SET TASK:
Give back an exact copy of the lines from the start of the material through the line bearing "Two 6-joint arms". Include both ends and nothing else. Set them in a Markdown table: No. counts from 1, Line holds the line, and blank lines are dropped.
=== INFORMATION PROVIDED ===
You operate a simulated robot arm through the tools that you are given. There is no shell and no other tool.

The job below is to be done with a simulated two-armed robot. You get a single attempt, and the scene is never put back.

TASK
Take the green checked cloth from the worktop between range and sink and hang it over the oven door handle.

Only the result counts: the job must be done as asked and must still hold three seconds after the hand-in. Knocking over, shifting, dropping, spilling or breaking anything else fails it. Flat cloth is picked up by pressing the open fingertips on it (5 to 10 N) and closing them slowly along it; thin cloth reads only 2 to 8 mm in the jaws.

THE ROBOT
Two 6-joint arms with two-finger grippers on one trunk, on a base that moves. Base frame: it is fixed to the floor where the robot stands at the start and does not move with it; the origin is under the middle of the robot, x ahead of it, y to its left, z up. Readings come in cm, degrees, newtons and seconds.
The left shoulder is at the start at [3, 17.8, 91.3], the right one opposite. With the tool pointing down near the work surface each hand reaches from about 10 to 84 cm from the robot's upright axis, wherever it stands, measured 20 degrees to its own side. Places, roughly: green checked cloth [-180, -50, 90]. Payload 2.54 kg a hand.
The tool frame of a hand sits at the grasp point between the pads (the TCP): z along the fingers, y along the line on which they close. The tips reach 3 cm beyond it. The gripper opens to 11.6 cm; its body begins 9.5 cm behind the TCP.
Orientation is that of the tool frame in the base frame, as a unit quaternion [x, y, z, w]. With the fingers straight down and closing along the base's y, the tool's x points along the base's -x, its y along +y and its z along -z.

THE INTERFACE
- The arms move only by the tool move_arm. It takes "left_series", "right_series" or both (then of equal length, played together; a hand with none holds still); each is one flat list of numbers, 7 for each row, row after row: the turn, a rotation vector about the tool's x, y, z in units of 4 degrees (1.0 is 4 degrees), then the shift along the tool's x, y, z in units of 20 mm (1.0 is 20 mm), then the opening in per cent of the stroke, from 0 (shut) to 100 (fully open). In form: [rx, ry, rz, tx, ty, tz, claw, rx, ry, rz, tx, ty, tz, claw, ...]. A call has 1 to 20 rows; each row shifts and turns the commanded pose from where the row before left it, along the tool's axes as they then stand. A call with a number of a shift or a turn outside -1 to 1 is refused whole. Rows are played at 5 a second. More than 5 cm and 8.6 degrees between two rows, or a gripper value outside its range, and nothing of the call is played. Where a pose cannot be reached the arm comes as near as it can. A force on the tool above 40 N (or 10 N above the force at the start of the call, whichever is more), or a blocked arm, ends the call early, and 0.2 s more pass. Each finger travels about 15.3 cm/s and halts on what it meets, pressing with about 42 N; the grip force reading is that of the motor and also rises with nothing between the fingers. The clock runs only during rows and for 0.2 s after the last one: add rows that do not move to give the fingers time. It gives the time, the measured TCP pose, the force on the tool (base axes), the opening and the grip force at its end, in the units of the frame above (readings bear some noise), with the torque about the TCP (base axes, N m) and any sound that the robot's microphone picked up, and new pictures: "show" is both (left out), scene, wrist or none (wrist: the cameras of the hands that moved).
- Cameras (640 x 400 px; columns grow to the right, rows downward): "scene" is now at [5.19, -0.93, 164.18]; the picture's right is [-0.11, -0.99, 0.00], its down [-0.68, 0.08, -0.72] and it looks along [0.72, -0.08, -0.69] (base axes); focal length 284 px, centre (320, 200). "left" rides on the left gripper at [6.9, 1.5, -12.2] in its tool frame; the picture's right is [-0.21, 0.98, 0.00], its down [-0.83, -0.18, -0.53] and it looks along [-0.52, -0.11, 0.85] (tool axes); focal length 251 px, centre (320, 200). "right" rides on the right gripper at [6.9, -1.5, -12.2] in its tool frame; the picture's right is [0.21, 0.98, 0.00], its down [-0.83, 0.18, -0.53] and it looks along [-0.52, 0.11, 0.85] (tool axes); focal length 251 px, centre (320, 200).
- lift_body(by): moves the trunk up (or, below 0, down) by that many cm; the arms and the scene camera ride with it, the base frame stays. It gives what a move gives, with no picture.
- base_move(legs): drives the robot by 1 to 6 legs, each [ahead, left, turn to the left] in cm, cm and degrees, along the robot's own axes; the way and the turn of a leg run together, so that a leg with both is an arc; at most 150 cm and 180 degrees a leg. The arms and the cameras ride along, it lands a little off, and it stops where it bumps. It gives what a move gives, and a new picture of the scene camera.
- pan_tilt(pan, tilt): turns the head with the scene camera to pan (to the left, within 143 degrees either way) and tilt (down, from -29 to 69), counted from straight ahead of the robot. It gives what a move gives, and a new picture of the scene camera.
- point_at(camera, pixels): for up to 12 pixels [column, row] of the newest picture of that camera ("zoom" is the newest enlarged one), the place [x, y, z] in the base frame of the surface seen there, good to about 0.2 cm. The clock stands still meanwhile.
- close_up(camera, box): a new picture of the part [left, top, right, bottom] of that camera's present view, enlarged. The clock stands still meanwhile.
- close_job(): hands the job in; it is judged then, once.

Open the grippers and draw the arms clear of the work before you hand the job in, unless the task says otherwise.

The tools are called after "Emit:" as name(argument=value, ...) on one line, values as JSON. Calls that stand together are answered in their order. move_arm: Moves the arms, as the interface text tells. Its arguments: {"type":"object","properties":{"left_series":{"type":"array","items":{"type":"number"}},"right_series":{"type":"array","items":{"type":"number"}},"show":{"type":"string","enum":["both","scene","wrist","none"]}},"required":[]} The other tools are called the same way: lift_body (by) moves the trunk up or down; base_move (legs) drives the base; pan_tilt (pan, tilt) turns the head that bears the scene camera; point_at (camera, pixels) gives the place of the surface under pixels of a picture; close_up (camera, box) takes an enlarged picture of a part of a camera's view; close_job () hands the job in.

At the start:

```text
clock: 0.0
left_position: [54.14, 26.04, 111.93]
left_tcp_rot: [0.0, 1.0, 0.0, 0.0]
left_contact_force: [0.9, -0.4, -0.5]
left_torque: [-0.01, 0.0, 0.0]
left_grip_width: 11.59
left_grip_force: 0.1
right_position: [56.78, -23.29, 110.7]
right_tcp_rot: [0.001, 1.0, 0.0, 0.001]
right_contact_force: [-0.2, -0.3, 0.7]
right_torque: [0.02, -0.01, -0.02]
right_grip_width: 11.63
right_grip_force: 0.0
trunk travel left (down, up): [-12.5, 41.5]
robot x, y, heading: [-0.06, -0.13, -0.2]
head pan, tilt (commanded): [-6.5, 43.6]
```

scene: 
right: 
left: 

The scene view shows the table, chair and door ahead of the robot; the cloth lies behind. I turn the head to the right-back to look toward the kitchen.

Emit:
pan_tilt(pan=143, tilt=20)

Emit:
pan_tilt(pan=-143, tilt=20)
===
THE COMPLETED TASK:
| No. | Line |
|---|---|
| 1 | You operate a simulated robot arm through the tools that you are given. There is no shell and no other tool. |
| 2 | The job below is to be done with a simulated two-armed robot. You get a single attempt, and the scene is never put back. |
| 3 | TASK |
| 4 | Take the green checked cloth from the worktop between range and sink and hang it over the oven door handle. |
| 5 | Only the result counts: the job must be done as asked and must still hold three seconds after the hand-in. Knocking over, shifting, dropping, spilling or breaking anything else fails it. Flat cloth is picked up by pressing the open fingertips on it (5 to 10 N) and closing them slowly along it; thin cloth reads only 2 to 8 mm in the jaws. |
| 6 | THE ROBOT |
| 7 | Two 6-joint arms with two-finger grippers on one trunk, on a base that moves. Base frame: it is fixed to the floor where the robot stands at the start and does not move with it; the origin is under the middle of the robot, x ahead of it, y to its left, z up. Readings come in cm, degrees, newtons and seconds. |